Try, Try Again - It Might Sell

By Dave Fratello | February 23rd, 2021

Perseverance isn't just a rover roaming around Mars.

It's an attitude associated with success.

Home hasn't sold? Keep trying.

We're seeing listings that have been around the block making a splash early this year, making deals that might have felt out of reach earlier.

637 17th Street Manhattan Beach CA637 17th (6br/5ba, 3500 sqft.) is a late 90s traditional home on one of the truly great blocks of the Tree Section.

Specifically, this is probably the prestige block of the Martyrs area, which is saying something.

The home first came out around Labor Day last year, while the market was sizzling.

Hot market, hot location. How long would it take?

Launched at $4.390M, and swiftly adjusted to $4.195M, the answer was... 3 full months with no sale.

The solution? New agent, new price, more time.

Asking $3.999M since December, 637 17th now has a buyer after about 10 weeks of the second listing.

316 34th Street Manhattan Beach CA316 34th St. (4br/4ba, 2040 sqft.) is a half-lot SFR with some big views at the top.

The home's been remodeled and has an open top floor to drink in those views. Risk of blockage to the views seems minimal, due to the hotel in front and the slope below.

This one launched at $2.949M in June last year, but missed the sizzling market of Summer and Fall, quitting at $2.870M in October.

Returning in late January at $2.880M, the home had a deal in 10 days.

Look down south.

84 Manhattan Avenue Manhattan Beach CA84 Manhattan Ave. (3br/4ba, 2175 sqft.) somehow also missed the sizzling Summer and Fall markets of last year. (Who knew anything didn't sell?)

Maybe it was price?

The listing ran from early July through Christmas at $3.450M, then quit.

This year, the listing needed just 15 DOM to sell.

Oh, right, there was a $200K cut to $3.250M before the restart in late January. That helped.

Not everyone had to cut, though.

319 34th Place Manhattan Beach CALook at 319 34th Place (3br/4ba, 2000 sqft.).

This one had two substantial listings in 2020, (47 days and 102 days), plus a super brief one before that.

Prices ranged from $2.625M down to $2.549M.

While that didn't work, in 2021, it was time to try again. 

The list price of $2.599M could have been risky, but things worked this time.

There was a deal in 4 days.

1350 23rd Street Manhattan Beach CAOne of the classy new crop of new/newer construction in East Manhattan, 1350 23rd (5br/5ba, 4800 sqft.) endured a near-death experience in late January.

(Sure, that's an overstatement, but this is a blog.)

What happened was that a 4-month pending escrow failed.
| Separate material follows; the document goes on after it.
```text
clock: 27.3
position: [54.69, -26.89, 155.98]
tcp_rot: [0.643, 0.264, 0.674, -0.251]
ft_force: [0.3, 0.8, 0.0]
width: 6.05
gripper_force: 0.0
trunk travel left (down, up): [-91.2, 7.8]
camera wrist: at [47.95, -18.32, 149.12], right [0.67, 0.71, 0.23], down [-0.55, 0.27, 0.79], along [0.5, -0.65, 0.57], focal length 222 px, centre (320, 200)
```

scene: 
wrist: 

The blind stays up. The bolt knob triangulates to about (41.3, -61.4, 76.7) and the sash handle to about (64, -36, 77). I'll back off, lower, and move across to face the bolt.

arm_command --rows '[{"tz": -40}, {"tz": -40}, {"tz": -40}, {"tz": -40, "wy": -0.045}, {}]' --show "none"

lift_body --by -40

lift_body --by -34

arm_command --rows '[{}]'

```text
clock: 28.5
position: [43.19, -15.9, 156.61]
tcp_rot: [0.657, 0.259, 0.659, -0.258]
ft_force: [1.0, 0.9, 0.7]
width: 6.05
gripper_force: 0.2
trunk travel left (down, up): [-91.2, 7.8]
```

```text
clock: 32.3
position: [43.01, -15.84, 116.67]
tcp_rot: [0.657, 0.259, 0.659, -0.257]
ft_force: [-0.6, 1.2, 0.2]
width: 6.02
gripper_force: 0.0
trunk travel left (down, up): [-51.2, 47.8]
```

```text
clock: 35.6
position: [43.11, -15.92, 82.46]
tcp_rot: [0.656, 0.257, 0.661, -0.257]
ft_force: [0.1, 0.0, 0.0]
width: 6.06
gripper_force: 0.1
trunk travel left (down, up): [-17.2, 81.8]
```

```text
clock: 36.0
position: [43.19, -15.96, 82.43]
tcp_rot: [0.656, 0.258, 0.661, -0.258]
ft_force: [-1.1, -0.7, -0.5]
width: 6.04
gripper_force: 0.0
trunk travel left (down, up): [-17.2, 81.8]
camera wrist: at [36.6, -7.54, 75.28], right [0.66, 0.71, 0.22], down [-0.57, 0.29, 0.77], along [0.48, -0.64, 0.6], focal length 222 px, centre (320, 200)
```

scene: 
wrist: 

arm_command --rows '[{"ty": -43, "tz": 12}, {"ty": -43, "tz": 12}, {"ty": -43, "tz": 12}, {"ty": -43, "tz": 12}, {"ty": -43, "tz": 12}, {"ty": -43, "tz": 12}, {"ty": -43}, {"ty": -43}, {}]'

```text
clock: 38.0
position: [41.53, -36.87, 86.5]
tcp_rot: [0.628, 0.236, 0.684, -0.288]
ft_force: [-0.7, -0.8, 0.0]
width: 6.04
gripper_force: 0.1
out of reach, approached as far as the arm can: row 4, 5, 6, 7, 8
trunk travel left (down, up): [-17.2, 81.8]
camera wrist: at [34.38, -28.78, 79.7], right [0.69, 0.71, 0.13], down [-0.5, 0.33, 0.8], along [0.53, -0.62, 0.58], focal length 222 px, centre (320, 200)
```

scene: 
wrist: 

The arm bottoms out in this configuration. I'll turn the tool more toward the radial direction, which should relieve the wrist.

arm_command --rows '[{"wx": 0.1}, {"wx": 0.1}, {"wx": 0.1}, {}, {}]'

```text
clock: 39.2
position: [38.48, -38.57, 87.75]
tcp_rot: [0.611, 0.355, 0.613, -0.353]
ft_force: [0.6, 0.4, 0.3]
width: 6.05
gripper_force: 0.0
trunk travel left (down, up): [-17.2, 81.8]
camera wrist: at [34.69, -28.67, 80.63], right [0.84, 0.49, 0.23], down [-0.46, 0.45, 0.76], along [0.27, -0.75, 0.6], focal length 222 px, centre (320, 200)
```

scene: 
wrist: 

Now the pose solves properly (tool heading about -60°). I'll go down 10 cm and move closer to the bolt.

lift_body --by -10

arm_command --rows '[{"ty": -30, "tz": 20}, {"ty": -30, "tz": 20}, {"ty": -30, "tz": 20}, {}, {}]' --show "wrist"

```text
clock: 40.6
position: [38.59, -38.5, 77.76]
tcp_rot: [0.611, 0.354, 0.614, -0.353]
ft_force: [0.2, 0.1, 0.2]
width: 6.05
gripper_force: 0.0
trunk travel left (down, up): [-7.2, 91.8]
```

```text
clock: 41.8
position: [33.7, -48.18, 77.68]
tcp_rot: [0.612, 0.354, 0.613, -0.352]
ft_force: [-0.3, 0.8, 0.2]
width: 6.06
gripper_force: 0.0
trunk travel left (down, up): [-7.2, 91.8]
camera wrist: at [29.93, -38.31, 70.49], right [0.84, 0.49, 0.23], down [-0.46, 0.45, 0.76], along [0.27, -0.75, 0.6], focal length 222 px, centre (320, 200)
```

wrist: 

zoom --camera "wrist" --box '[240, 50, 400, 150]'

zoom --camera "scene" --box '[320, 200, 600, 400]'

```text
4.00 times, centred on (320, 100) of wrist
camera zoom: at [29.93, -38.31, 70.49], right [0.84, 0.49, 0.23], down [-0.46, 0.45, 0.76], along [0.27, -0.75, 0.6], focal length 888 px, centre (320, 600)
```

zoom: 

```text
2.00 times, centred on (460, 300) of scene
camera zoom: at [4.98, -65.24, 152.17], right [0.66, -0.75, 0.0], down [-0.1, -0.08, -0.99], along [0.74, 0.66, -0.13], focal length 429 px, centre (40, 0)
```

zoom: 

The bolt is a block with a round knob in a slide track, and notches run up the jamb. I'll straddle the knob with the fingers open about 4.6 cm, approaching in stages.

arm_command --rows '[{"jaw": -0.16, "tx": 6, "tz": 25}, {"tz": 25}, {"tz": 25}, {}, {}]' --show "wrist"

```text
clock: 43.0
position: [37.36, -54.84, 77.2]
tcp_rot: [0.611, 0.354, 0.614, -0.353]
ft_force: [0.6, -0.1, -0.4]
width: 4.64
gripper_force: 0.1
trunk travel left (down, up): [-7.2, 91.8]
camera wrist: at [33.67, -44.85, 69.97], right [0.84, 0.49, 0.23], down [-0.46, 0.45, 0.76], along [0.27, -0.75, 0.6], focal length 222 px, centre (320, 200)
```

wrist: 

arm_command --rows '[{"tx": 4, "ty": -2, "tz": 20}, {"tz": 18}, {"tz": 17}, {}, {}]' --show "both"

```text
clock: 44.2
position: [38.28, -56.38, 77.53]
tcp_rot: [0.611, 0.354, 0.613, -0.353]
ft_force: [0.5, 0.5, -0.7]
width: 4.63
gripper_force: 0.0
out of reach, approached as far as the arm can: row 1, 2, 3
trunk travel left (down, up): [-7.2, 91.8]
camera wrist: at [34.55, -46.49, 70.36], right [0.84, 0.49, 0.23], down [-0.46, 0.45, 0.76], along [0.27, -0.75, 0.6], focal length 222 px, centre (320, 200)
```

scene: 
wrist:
That's anguish.

So what did the sellers do?

They tried a little perseverance.

And a price increase.

The listing had made two deals in 2020 at a list price of $3.950M.

For 2021, they raised it $50K to $4.000M.

No worries. It was back in escrow in 10 days.

101 Highland Avenue Manhattan Beach CAThey're trying perseverance out over at 101 Highland (4br/4ba, 2050 sqft.) in the South End.

This '03 corner-lot townhome has some views and, yes, that's really 4br in just 2000 sqft., a rare find.

It ran last August through year end, asking $2.999M down to $2.949M.

It was back for 6 weeks starting in January this year with a new agent, and a higher price: $3.000M.

The first "version" of the listing canceled Sunday, but here it is back again with the same agent at the same price: $3.000M. (Yep, that's a bogus re-list.)

As the Spring market takes shape, they'll have a fighting chance.

Though you hope they'll just persevere, and not cancel-and-refresh every so often.